We started where most remote-work tools don't: with the parts of office life that are not productive — the corridor chats, the coffee-line questions, the small social loops that keep teams glued together.

22%
↑ lightweight cross-team conversations
3.4×
More opt-in DMs per week
12
Concepts → 2 shipped
18
Usability sessions
Research

Why scheduled chats kill spontaneity.

Interviews and a short diary study made a few things obvious. People weren't missing more meetings — they were missing low-stakes contact. Anything that required scheduling killed the very thing we were trying to create. The design had to find moments without forcing them.

  • → Surface presence without making it a status check
  • → Lower the cost of "saying hi" to near zero
  • → Respect deep work — interrupts must be cancellable, gracefully
Research artifact — affinity wall / journey map
Design direction

Tiny rituals, not big events.

The product is built around small, opt-in nudges: a 5-minute "spark" with someone in your extended team, an ambient room you can drop into, a question of the day that gives a stranger an opening.

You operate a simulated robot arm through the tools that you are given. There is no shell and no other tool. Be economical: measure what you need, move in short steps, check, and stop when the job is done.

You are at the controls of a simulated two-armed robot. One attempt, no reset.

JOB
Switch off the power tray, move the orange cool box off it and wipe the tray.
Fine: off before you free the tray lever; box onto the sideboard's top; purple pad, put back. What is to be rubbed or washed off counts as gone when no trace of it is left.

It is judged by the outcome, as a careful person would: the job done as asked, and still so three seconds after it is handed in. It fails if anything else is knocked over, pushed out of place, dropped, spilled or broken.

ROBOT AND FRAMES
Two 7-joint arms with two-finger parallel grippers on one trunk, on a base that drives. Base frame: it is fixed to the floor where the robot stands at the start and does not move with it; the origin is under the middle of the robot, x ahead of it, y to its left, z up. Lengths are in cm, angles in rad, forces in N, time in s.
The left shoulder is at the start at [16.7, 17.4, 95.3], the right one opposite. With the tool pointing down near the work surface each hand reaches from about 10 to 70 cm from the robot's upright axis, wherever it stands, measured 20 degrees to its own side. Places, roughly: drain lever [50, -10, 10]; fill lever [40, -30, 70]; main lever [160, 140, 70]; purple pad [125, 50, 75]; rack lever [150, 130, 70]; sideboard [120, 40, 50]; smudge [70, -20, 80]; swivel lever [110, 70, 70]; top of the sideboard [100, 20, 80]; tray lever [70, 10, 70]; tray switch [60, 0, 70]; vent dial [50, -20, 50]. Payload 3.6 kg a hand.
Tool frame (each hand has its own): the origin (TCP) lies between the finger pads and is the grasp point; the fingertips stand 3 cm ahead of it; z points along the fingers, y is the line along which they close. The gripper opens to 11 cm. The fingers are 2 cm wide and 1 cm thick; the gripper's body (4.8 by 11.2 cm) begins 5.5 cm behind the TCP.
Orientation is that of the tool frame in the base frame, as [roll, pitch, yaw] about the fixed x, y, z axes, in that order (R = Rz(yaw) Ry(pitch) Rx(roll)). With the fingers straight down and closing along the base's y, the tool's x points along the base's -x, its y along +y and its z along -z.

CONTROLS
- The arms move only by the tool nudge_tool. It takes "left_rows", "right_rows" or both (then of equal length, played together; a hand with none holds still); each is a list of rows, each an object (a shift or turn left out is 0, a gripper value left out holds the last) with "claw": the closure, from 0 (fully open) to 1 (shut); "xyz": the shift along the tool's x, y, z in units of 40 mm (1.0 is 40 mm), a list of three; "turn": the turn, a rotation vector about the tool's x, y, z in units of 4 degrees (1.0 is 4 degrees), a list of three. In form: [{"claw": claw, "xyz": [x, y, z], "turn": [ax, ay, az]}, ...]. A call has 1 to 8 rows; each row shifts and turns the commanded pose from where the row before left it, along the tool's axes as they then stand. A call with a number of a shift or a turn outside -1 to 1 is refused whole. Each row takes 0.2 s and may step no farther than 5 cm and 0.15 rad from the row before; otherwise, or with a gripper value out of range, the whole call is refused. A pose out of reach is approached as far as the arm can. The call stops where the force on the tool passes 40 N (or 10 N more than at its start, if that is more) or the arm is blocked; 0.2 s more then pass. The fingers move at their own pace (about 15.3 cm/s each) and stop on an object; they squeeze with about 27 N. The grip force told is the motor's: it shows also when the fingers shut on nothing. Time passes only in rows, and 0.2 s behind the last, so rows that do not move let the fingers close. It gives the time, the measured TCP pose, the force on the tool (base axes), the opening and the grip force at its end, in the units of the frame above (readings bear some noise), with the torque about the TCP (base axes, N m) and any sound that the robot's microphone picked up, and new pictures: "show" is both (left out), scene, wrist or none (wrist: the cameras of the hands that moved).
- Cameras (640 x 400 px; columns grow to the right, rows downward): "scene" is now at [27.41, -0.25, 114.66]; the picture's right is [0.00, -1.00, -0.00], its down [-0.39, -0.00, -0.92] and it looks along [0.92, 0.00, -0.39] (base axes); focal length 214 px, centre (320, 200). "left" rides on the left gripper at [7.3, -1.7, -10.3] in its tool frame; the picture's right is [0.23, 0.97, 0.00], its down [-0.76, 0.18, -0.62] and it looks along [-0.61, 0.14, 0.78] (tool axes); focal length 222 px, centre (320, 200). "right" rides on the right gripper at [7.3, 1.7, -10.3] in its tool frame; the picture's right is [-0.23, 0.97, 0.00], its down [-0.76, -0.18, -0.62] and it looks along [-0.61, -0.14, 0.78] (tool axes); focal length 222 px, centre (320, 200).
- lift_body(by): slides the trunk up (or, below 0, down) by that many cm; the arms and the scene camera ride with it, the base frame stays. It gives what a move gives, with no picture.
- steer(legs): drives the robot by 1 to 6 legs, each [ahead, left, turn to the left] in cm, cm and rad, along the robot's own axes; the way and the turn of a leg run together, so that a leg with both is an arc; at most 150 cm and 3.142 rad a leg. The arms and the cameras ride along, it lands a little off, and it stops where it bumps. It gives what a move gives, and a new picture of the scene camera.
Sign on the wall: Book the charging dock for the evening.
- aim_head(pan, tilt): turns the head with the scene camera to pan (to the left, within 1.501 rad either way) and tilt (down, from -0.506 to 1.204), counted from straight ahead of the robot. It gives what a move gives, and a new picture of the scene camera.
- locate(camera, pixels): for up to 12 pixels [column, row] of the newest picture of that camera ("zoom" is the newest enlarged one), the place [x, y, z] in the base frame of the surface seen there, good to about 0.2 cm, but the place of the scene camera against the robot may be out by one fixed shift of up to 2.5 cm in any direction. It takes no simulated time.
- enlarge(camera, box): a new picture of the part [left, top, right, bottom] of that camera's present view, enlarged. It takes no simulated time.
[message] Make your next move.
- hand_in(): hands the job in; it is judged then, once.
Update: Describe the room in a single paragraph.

Everything is decline-by-default-friendly. If you say "not now," the system actually believes you.

Flow diagram — invite, accept, fallback
Hi-fi mocks — spark room, profile peek, settings
Outcome

What changed.

In pilot, teams who opted in reported more cross-functional touchpoints per week and a small but real uplift in how connected they felt to colleagues outside their immediate squad. The bigger signal was qualitative: people asked for the feature back when it was paused.

Outstanding work: scaling beyond pilot, integrating with the calendar without becoming a calendar tool, and refining the "not now" surface so it never feels like a snub.